Mexican import surge is a clear violation of 2019 agreement
WASHINGTON — The Coalition for a Prosperous America (CPA) today urged the Biden administration to resume the 25 percent tariff for steel conduit from Mexico in response to the surge of steel conduit imports. This surge is a violation of Mexico’s commitments in the May 2019 Joint Statement by the United States and Mexico on Section 232 Duties on Steel and Aluminum. CPA’s letter to Commerce Secretary Gina Raimondo and Ambassador Katherine Tai, the U.S. Trade Representative, documents a clear surge in Mexican imports for 2022—a violation of the 2019 agreement which should result in resuming Section 232 tariffs.

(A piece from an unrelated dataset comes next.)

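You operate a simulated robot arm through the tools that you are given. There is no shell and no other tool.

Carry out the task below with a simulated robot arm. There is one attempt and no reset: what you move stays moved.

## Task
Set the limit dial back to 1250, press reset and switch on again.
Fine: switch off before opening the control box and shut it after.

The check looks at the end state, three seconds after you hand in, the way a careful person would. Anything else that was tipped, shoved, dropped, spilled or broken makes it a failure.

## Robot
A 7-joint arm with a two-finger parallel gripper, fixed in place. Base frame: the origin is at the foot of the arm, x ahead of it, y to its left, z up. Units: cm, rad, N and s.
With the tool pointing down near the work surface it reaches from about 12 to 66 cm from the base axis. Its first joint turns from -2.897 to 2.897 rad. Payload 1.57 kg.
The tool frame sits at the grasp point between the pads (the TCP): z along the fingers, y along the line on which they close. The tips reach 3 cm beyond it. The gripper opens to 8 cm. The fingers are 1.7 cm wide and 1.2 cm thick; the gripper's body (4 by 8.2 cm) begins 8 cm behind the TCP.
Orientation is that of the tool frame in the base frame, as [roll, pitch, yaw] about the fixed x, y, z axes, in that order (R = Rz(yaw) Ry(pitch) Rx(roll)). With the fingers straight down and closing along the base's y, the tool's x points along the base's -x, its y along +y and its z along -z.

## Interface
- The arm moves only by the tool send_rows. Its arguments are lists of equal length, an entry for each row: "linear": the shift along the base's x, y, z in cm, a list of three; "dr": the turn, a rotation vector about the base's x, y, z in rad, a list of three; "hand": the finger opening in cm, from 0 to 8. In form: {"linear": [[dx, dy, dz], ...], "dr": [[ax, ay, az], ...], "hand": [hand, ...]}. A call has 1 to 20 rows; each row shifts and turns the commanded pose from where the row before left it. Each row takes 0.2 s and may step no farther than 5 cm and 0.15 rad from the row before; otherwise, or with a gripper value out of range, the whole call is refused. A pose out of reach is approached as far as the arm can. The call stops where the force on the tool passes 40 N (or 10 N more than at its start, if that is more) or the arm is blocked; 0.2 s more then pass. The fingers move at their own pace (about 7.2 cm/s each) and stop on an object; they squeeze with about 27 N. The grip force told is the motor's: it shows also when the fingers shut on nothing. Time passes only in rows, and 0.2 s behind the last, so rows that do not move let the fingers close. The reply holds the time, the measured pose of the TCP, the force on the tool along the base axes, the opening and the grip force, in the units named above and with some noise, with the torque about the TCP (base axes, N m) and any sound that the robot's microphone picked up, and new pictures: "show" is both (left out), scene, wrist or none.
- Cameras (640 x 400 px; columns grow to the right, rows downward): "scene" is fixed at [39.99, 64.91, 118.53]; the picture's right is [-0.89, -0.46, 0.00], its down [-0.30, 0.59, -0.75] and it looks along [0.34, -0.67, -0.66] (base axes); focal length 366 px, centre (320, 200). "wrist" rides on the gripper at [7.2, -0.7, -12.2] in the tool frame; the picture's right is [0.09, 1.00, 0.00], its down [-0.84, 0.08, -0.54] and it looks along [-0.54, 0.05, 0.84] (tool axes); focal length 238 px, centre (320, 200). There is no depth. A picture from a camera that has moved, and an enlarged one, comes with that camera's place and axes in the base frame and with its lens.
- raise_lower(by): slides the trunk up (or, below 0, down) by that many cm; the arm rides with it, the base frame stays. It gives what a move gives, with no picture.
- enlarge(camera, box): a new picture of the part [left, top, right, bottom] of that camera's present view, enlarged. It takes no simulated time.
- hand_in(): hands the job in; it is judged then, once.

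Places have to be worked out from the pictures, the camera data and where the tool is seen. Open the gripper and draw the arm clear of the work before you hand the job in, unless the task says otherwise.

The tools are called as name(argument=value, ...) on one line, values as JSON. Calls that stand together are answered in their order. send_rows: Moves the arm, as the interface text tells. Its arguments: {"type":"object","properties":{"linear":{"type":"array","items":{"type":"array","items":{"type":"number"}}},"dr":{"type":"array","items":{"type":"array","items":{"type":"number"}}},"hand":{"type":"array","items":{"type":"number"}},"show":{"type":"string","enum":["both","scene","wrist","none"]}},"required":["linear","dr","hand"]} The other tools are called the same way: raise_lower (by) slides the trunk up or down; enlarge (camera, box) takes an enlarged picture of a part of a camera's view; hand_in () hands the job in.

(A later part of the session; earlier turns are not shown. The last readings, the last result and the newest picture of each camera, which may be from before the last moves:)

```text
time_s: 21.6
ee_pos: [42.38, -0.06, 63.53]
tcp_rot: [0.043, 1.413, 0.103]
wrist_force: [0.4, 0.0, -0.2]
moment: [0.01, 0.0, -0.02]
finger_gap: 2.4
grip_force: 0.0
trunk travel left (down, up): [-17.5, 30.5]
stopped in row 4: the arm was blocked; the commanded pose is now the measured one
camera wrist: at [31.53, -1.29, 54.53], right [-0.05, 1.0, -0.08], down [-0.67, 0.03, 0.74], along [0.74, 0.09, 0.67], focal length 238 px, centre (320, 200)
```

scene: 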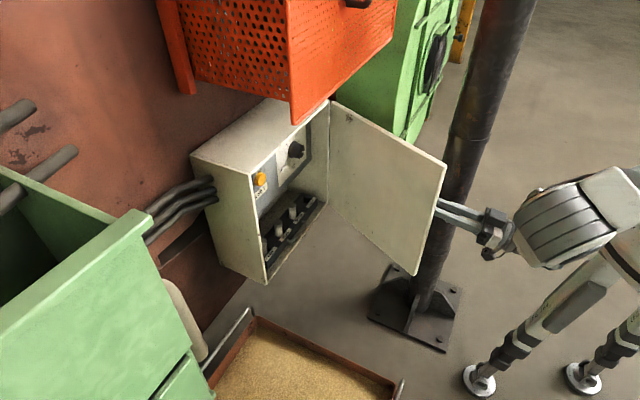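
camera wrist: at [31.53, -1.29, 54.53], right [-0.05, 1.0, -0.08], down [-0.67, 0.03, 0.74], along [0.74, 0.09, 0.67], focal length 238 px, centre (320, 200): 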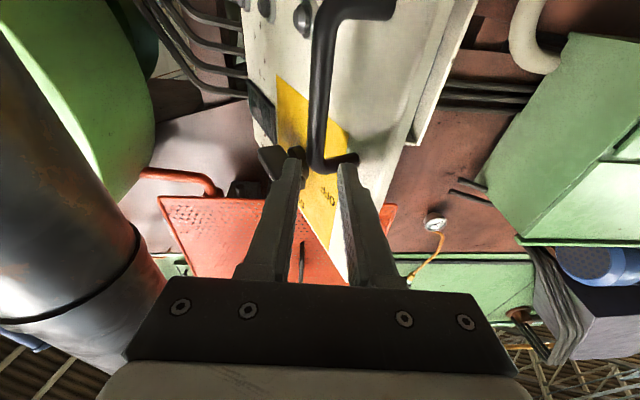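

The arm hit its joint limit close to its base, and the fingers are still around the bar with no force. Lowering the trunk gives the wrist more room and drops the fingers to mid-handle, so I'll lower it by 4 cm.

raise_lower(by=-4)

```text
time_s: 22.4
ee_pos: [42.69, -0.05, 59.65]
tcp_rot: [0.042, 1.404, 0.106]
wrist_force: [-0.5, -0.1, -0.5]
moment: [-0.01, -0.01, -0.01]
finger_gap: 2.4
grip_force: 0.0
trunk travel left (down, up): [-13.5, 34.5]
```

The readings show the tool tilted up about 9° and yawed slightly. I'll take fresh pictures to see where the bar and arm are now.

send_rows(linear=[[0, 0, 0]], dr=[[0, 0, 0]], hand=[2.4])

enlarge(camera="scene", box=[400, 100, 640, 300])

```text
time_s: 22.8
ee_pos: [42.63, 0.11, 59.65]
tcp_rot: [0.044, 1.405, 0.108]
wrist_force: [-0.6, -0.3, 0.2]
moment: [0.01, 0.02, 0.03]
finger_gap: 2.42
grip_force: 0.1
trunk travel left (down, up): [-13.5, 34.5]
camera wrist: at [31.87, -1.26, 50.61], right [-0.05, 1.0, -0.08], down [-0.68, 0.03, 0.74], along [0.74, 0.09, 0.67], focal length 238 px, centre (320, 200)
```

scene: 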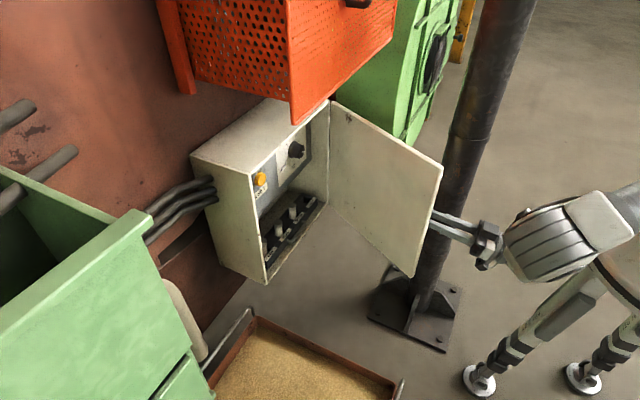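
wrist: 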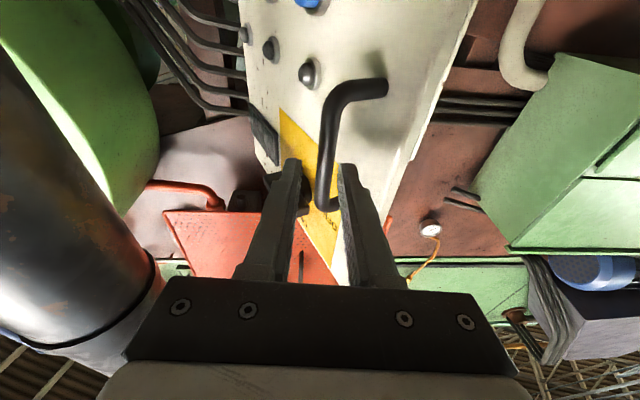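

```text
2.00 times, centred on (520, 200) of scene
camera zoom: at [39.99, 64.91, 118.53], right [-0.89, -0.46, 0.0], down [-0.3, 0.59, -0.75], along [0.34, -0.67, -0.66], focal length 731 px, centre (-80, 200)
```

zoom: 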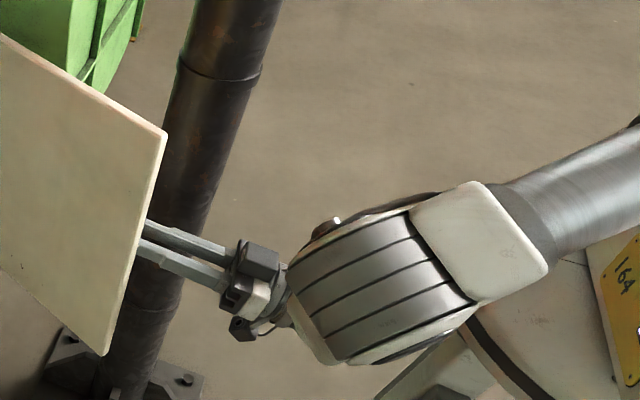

This is similar to China’s brazen violations of the “Phase One” agreement negotiated by the Trump administration in 2020. In exchange for reduced U.S. tariffs, China pledged to purchase more U.S. agricultural and manufacturing goods. But Beijing reneged—and met only 63% of its commitment.
As CPA CEO Michael Stumo wrote in Industry Week, “The Biden administration must stand up for America’s steelmakers. And it shouldn’t let other countries openly flout the terms of agreements they’ve negotiated with Washington. Unless Mexico immediately adheres to its 2019 steel obligations, President Biden should reimpose Section 232 tariffs on Mexican steel.”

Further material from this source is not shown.